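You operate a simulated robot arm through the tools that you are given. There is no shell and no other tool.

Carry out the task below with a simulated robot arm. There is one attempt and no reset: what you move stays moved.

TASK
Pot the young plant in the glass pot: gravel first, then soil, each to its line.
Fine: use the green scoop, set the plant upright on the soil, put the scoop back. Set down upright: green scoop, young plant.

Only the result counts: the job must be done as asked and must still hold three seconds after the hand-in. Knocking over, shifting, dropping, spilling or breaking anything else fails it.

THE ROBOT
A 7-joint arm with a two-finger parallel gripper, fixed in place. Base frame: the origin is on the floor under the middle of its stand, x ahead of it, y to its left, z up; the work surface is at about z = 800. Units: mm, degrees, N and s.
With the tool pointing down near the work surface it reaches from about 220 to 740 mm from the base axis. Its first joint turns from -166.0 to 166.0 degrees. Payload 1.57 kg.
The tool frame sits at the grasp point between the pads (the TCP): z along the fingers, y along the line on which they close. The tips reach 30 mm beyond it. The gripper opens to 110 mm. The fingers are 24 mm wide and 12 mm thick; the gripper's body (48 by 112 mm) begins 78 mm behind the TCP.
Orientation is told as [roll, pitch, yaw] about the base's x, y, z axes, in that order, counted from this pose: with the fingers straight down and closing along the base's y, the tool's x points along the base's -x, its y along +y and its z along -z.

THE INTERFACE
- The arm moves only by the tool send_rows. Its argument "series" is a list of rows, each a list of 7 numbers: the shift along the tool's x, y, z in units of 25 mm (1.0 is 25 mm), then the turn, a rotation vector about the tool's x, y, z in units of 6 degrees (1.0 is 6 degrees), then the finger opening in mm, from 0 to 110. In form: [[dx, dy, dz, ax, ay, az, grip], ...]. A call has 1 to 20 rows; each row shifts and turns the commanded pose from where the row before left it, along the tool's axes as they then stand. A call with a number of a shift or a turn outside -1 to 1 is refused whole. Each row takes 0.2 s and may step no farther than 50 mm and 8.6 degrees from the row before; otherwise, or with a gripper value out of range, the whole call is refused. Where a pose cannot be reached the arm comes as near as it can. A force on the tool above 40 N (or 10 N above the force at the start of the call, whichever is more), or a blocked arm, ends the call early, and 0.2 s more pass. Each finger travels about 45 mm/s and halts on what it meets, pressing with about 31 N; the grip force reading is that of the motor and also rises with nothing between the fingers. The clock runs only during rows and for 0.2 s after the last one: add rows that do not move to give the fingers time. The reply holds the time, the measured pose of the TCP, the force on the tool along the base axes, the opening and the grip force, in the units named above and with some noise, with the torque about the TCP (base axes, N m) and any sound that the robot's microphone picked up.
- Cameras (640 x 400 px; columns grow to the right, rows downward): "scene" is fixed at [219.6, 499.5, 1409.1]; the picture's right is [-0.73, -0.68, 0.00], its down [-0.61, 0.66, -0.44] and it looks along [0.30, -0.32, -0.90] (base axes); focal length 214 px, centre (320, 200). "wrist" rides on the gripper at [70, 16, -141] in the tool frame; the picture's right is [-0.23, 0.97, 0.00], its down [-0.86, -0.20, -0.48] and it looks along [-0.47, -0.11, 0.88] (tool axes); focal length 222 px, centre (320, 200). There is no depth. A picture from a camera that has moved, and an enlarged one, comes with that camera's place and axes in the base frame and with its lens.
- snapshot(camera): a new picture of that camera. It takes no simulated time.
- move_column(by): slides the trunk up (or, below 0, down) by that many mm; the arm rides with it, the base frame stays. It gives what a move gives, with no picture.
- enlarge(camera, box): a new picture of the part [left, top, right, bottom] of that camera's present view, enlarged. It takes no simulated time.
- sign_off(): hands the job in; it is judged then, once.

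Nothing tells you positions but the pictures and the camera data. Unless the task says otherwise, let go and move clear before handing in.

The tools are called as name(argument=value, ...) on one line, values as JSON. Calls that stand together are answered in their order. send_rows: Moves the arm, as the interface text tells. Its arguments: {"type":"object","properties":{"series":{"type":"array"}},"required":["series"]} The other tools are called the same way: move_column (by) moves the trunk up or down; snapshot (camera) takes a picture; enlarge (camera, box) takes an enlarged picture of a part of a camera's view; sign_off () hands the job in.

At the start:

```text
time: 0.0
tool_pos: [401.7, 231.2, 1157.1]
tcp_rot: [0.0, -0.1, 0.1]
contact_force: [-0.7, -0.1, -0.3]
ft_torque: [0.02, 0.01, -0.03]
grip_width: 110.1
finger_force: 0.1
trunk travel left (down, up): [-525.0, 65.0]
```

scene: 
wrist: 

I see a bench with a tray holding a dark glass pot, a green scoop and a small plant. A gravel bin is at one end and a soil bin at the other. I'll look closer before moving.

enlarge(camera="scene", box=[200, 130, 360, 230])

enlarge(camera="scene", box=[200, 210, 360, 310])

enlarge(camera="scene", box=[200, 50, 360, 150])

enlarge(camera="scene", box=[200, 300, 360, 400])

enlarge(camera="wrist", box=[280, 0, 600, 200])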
* * * * *
## Exercise goal
All of the data needs to be printed once more, exactly.

## Solution to this task
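You operate a simulated robot arm through the tools that you are given. There is no shell and no other tool.

Carry out the task below with a simulated robot arm. There is one attempt and no reset: what you move stays moved.

TASK
Pot the young plant in the glass pot: gravel first, then soil, each to its line.
Fine: use the green scoop, set the plant upright on the soil, put the scoop back. Set down upright: green scoop, young plant.

Only the result counts: the job must be done as asked and must still hold three seconds after the hand-in. Knocking over, shifting, dropping, spilling or breaking anything else fails it.

THE ROBOT
A 7-joint arm with a two-finger parallel gripper, fixed in place. Base frame: the origin is on the floor under the middle of its stand, x ahead of it, y to its left, z up; the work surface is at about z = 800. Units: mm, degrees, N and s.
With the tool pointing down near the work surface it reaches from about 220 to 740 mm from the base axis. Its first joint turns from -166.0 to 166.0 degrees. Payload 1.57 kg.
The tool frame sits at the grasp point between the pads (the TCP): z along the fingers, y along the line on which they close. The tips reach 30 mm beyond it. The gripper opens to 110 mm. The fingers are 24 mm wide and 12 mm thick; the gripper's body (48 by 112 mm) begins 78 mm behind the TCP.
Orientation is told as [roll, pitch, yaw] about the base's x, y, z axes, in that order, counted from this pose: with the fingers straight down and closing along the base's y, the tool's x points along the base's -x, its y along +y and its z along -z.

THE INTERFACE
- The arm moves only by the tool send_rows. Its argument "series" is a list of rows, each a list of 7 numbers: the shift along the tool's x, y, z in units of 25 mm (1.0 is 25 mm), then the turn, a rotation vector about the tool's x, y, z in units of 6 degrees (1.0 is 6 degrees), then the finger opening in mm, from 0 to 110. In form: [[dx, dy, dz, ax, ay, az, grip], ...]. A call has 1 to 20 rows; each row shifts and turns the commanded pose from where the row before left it, along the tool's axes as they then stand. A call with a number of a shift or a turn outside -1 to 1 is refused whole. Each row takes 0.2 s and may step no farther than 50 mm and 8.6 degrees from the row before; otherwise, or with a gripper value out of range, the whole call is refused. Where a pose cannot be reached the arm comes as near as it can. A force on the tool above 40 N (or 10 N above the force at the start of the call, whichever is more), or a blocked arm, ends the call early, and 0.2 s more pass. Each finger travels about 45 mm/s and halts on what it meets, pressing with about 31 N; the grip force reading is that of the motor and also rises with nothing between the fingers. The clock runs only during rows and for 0.2 s after the last one: add rows that do not move to give the fingers time. The reply holds the time, the measured pose of the TCP, the force on the tool along the base axes, the opening and the grip force, in the units named above and with some noise, with the torque about the TCP (base axes, N m) and any sound that the robot's microphone picked up.
- Cameras (640 x 400 px; columns grow to the right, rows downward): "scene" is fixed at [219.6, 499.5, 1409.1]; the picture's right is [-0.73, -0.68, 0.00], its down [-0.61, 0.66, -0.44] and it looks along [0.30, -0.32, -0.90] (base axes); focal length 214 px, centre (320, 200). "wrist" rides on the gripper at [70, 16, -141] in the tool frame; the picture's right is [-0.23, 0.97, 0.00], its down [-0.86, -0.20, -0.48] and it looks along [-0.47, -0.11, 0.88] (tool axes); focal length 222 px, centre (320, 200). There is no depth. A picture from a camera that has moved, and an enlarged one, comes with that camera's place and axes in the base frame and with its lens.
- snapshot(camera): a new picture of that camera. It takes no simulated time.
- move_column(by): slides the trunk up (or, below 0, down) by that many mm; the arm rides with it, the base frame stays. It gives what a move gives, with no picture.
- enlarge(camera, box): a new picture of the part [left, top, right, bottom] of that camera's present view, enlarged. It takes no simulated time.
- sign_off(): hands the job in; it is judged then, once.

Nothing tells you positions but the pictures and the camera data. Unless the task says otherwise, let go and move clear before handing in.

The tools are called as name(argument=value, ...) on one line, values as JSON. Calls that stand together are answered in their order. send_rows: Moves the arm, as the interface text tells. Its arguments: {"type":"object","properties":{"series":{"type":"array"}},"required":["series"]} The other tools are called the same way: move_column (by) moves the trunk up or down; snapshot (camera) takes a picture; enlarge (camera, box) takes an enlarged picture of a part of a camera's view; sign_off () hands the job in.

At the start:

```text
time: 0.0
tool_pos: [401.7, 231.2, 1157.1]
tcp_rot: [0.0, -0.1, 0.1]
contact_force: [-0.7, -0.1, -0.3]
ft_torque: [0.02, 0.01, -0.03]
grip_width: 110.1
finger_force: 0.1
trunk travel left (down, up): [-525.0, 65.0]
```

scene: 
wrist: 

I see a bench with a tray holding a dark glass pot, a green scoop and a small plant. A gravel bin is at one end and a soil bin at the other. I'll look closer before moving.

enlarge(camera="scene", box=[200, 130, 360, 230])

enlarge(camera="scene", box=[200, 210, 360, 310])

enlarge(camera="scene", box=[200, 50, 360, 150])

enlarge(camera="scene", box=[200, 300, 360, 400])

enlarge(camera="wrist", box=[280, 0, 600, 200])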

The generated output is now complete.